S’il en est ainsi, la différence entre les Stoïciens et les autres philosophes, touchant les passions, est nulle ou peu s’en faut, puisque tous s’accordent à dire qu’elles ne dominent pas sur l’esprit et la raison du sage ; et quand les Stoïciens soutiennent que le sage n’est point sujet aux passions, ils veulent dire seulement que sa sagesse n’en reçoit aucune atteinte, aucune souillure. Or, si elles se rencontrent en effet dans son âme, quoique sans dommage pour sa sagesse et sa sérénité, c’est à la suite de ces avantages et de ces inconvénients qu’ils se refusent à nommer des biens et des maux. Car enfin, si ce philosophe dont parle Aulu-Gelle n’avait tenu aucun compte de sa vie et des autres choses qu’il était menacé de perdre en faisant naufrage, le danger qu’il courait ne l’aurait point fait pâlir. Il pouvait en effet subir l’impression de la tempête et maintenir son esprit ferme dans cette pensée que la vie et le salut du corps, menacés par le naufrage, ne sont pas de ces biens dont la possession rend l’homme bon, comme fait celle de la justice. Quant à la distinction des noms qu’il faut leur donner, c’est une pure querelle de mots. Qu’importe enfin qu’on donne ou qu’on refuse le nom de biens aux avantages corporels ? La crainte d’en être privé effraie et fait pâlir le stoïcien tout autant que le péripatéticien ; s’ils ne les appellent pas du même nom, ils les estiment au même prix. Aussi bien tous deux assurent que si on leur imposait un crime sans qu’ils pussent l’éviter autrement que par la perte de tels objets, ils aimeraient mieux renoncer à des avantages qui ne regardent que la santé et le bien-être du corps, que de se charger d’une action qui viole la justice. C’est ainsi qu’un esprit où restent gravés les principes de la sagesse a beau sentir le trouble des passions qui agitent les parties inférieures de l’âme, il ne les laisse pas prévaloir contre la raison ; loin d’y céder, il les domine, et, sur cette résistance victorieuse il fonde le règne de la vertu. Tel Virgile a représenté son héros, quand il a dit d’Enée :

« Son esprit reste inébranlable, tandis que ses yeux versent inutilement des pleurs[8] ».

  1. De Fin., lib. iii, ch. 20. — Comp. Tuscul. qu., lib. iii, cap. 4 ; lib. IV, cap. 5 et 6.
  2. C’est le traité bien connu De finibus bonorum et malorum. Voyez le livre iii, ch. 12, et le livre iv. — Comp. Tuscul. qu., lib. iv, cap. 15-26.
  3. Au livre XIX, ch. 1.
  4. Voyez Diogène Laërce, livre II, § 71.

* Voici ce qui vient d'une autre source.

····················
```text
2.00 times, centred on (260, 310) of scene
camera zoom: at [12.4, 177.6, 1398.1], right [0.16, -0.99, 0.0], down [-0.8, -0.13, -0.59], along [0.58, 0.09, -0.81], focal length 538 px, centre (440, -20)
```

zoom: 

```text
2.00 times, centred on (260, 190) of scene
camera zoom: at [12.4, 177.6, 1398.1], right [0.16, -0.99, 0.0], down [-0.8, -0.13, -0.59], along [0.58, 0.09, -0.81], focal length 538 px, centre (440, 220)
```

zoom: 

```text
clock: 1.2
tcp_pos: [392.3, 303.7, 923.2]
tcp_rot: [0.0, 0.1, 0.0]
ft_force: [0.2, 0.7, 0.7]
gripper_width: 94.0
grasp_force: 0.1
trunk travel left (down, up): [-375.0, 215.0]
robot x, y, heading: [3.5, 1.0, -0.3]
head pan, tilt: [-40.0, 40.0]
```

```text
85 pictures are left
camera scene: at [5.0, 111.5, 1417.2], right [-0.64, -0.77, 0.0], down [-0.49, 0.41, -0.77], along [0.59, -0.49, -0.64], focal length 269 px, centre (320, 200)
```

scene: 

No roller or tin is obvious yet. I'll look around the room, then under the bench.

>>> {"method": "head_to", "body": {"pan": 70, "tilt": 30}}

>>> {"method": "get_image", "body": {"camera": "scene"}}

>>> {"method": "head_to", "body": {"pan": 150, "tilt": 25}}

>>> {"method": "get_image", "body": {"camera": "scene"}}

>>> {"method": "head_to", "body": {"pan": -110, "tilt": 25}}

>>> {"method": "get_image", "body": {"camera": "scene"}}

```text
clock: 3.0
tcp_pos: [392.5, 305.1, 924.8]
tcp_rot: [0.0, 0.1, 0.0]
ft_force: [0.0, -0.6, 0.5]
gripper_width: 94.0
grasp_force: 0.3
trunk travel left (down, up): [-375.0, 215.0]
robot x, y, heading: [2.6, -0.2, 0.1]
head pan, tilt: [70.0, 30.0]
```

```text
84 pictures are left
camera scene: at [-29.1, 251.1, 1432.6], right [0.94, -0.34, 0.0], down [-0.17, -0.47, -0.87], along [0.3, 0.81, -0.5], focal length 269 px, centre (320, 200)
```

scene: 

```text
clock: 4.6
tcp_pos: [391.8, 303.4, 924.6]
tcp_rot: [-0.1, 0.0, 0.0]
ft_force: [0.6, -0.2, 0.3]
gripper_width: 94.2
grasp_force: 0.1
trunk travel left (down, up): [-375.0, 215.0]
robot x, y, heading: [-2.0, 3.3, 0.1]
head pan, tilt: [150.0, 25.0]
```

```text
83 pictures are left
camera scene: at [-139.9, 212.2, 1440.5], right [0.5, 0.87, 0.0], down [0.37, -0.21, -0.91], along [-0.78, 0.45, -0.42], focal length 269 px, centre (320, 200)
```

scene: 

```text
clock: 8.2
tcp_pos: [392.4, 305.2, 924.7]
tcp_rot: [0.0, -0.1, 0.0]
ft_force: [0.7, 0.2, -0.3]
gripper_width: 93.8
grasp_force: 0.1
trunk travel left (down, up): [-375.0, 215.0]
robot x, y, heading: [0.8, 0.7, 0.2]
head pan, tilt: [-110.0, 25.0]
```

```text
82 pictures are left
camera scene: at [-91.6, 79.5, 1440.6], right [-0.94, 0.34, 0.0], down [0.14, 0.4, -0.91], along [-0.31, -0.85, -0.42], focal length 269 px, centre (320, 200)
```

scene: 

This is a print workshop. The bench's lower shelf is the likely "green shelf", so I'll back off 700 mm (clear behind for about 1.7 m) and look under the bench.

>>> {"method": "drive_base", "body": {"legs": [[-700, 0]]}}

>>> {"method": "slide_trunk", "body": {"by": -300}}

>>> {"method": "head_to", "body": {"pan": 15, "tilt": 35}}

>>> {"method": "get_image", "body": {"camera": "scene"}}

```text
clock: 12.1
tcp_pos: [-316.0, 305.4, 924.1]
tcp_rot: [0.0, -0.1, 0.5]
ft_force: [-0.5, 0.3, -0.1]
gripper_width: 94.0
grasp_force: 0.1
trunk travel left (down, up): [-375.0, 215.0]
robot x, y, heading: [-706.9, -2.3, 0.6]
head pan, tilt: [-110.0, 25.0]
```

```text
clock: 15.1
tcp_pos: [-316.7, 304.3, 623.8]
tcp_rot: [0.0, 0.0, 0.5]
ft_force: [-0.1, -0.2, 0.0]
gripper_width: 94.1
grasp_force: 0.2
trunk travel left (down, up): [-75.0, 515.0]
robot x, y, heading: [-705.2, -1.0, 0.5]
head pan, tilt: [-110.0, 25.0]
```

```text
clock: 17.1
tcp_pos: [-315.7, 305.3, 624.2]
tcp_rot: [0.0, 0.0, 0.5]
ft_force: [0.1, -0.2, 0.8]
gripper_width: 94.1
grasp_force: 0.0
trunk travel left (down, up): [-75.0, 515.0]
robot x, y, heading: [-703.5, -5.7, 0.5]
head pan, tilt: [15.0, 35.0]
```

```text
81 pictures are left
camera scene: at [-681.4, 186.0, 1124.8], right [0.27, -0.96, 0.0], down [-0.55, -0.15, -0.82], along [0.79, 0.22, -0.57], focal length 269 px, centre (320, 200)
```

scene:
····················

  5. Epictète, philosophe stoïcien, florissait à la fin du premier siècle de l’ère chrétienne. Il n’a probablement rien écrit ; mais son disciple Arrien a fait un recueil de ses maximes sous le nom de Manuel, et a composé en outre sur la morale d’Epictète un ouvrage étendu dont il nous reste quatre livres.
  6. Zénon de Cittium, fondateur de l’école stoïcienne, maître de Cléanthe et de Chrysippe. Il florissait environ 300 ans avant Jésus-Christ.
  7. De φαντασία, image, représentation. Voyez Cicéron, Acad. qu., lib. i, cap. 11.
  8. Enéide, livre iv, vers 449.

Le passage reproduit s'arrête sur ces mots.